If you swallow a bunch of cyanide or breathe in too much carbon monoxide, you are in for a pretty bad time, since both are poisonous to humans. But they may have been instrumental to our very existence - and new evidence suggests both were carried here on meteorites.
In a type of carbon-rich meteorite called carbonaceous chondrites, which bombarded our planet prior to the emergence of life, scientists have found compounds containing cyanide, carbon monoxide, and iron.
It's not the first time cyanide and CO have been discovered in meteorites; but it is the first time that the two have been found binding with iron to form stable compounds.
It's compelling evidence that these compounds were present on Earth before the first single-celled organism squirmed into existence in the primordial ocean. And that means they could have contributed to the mysterious process that let that organism squirm at all.
"When most people think of cyanide, they think of spy movies - a guy swallowing a pill, foaming at the mouth and dying, but cyanide was probably an essential compound for building molecules necessary for life," said biochemist Karen Smith of Boise State University.
It's been thought for years that cyanide could play a role in producing organic compounds found in organisms, and last year scientists at Harvard demonstrated cyanide can produce the simple sugars that form RNA nucleotides - the building blocks of life.
But where did the cyanide come from in Earth's early days? To try to figure this out, Smith and her team devised a new method to extract and measure cyanide from ancient meteorites, and used it on a range of meteorite samples.
They found that the cyanide compounds were only found in a particularly organic-rich class of carbonaceous chondrites called CM chondrites.

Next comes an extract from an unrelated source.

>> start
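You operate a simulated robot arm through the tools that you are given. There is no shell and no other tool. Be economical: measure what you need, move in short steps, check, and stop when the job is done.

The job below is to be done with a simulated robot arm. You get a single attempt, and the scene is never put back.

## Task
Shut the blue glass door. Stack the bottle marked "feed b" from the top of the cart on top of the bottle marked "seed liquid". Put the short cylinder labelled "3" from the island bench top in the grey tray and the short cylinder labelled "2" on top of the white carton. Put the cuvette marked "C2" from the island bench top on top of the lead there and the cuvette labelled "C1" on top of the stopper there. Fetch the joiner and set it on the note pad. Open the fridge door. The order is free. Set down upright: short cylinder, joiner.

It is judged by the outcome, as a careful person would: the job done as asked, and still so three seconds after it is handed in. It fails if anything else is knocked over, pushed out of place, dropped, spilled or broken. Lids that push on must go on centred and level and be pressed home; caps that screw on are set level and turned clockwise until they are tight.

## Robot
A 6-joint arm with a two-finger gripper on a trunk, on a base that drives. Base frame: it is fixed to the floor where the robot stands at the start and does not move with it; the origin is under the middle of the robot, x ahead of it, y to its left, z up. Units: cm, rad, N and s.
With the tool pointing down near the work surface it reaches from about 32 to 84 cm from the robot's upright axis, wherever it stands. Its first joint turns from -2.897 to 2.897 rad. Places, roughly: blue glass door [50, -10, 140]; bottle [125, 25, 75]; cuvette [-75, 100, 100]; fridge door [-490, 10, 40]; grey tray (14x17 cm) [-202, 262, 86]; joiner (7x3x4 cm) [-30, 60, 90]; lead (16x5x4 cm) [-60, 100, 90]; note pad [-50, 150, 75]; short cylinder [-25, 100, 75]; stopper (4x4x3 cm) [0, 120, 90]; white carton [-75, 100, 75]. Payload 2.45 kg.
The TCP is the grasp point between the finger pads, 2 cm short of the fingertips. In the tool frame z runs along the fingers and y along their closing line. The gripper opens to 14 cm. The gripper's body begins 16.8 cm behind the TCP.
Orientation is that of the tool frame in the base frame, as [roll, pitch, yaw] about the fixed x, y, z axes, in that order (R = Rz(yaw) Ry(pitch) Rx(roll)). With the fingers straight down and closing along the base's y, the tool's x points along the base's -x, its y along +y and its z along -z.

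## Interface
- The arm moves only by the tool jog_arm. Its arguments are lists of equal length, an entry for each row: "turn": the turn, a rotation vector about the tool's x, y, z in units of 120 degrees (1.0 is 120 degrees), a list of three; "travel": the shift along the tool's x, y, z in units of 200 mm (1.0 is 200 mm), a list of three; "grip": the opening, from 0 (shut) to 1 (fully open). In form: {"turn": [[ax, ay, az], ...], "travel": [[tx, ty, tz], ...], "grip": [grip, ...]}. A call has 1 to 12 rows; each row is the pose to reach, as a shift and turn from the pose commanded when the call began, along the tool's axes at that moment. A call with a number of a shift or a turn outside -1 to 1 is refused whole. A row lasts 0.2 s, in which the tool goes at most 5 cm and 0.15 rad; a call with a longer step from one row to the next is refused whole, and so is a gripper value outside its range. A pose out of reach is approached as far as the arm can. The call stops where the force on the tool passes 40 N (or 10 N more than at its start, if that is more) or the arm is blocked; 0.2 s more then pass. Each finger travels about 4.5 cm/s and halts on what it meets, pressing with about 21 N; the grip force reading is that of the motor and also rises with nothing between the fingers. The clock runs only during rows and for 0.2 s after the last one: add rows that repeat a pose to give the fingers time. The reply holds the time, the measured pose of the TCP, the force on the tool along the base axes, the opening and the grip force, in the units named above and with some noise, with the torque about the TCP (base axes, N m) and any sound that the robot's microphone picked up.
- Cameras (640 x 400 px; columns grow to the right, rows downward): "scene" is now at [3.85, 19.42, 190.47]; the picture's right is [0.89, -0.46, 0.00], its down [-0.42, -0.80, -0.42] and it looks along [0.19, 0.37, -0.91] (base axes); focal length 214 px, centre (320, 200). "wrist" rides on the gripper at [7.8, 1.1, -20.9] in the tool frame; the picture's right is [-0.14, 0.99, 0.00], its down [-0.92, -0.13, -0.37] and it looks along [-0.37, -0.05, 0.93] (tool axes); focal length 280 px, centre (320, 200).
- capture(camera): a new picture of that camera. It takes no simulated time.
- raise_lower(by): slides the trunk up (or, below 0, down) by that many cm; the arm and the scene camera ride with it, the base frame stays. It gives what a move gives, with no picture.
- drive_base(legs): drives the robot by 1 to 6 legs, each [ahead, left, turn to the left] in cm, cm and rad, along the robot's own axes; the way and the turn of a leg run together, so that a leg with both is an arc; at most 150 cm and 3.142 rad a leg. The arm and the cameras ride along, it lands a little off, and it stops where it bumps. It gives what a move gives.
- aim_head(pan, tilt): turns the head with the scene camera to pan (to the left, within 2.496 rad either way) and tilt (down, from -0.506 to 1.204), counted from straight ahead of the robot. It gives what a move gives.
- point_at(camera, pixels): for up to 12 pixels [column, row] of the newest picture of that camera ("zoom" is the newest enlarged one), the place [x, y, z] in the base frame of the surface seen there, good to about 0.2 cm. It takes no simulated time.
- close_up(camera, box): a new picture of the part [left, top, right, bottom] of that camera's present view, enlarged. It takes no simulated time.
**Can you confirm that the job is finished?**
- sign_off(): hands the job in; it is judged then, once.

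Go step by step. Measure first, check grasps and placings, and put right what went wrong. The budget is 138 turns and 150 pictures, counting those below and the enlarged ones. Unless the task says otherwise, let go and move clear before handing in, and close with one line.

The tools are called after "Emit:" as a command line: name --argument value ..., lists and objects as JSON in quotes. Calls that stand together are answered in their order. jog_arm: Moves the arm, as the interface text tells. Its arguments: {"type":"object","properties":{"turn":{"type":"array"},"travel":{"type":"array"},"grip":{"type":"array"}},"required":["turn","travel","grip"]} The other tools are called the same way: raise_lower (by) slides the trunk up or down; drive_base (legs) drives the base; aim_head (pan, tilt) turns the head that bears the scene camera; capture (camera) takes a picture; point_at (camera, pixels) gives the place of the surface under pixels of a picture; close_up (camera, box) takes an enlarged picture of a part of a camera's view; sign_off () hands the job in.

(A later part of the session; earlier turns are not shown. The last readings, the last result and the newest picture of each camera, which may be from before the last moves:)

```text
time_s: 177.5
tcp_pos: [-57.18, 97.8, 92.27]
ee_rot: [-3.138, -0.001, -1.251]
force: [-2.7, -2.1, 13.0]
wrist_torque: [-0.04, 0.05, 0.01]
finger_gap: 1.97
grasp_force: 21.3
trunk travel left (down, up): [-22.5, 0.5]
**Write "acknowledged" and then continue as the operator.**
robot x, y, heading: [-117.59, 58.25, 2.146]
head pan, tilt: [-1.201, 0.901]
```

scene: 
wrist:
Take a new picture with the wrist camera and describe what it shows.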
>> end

Other types tested - including a meteorite from Mars - contained no detectable cyanide.
Using high-resolution liquid chromatography-mass spectrometry, they analysed the chemical composition of their samples, and found two distinct compounds of iron, cyanide and carbon monoxide, called iron cyano-carbonyl complexes.
"One of the most interesting observations from our study is that these iron cyano-carbonyl complexes resemble portions of the active sites of hydrogenases, which have a very distinct structure," said biochemist Mike Callahan of Boise State University.
Hydrogenases are enzymes found in most modern bacteria and archaea that break down hydrogen. It's thought that they date back to the dawn of life, when Earth's atmosphere was possibly much richer in hydrogen than it is now.
Although the enzymes themselves are quite large in size, the active region within them where the chemical reactions take place is a much smaller metal-organic compound. This is what the meteorite cyanide compounds resemble, the researchers said.
"Cyanide and carbon monoxide attached to a metal are unusual and rare in enzymes. Hydrogenases are the exception. When you compare the structure of these iron cyano-carbonyl complexes in meteorites to these active sites in hydrogenases, it makes you wonder if there was a link between the two," Smith said.
"It's possible that iron cyano-carbonyl complexes may have been a precursor to these active sites and later incorporated into proteins billions of years ago. These complexes probably acted as sources of cyanide on early Earth as well."
NASA currently has a spacecraft visiting the asteroid Bennu far from Earth. As part of its survey, it will be collecting a sample and returning it to Earth. The team hopes to be able to use their technique to determine if Bennu can be linked to those CM chondrites from long ago.
The research has been published in Nature Communications.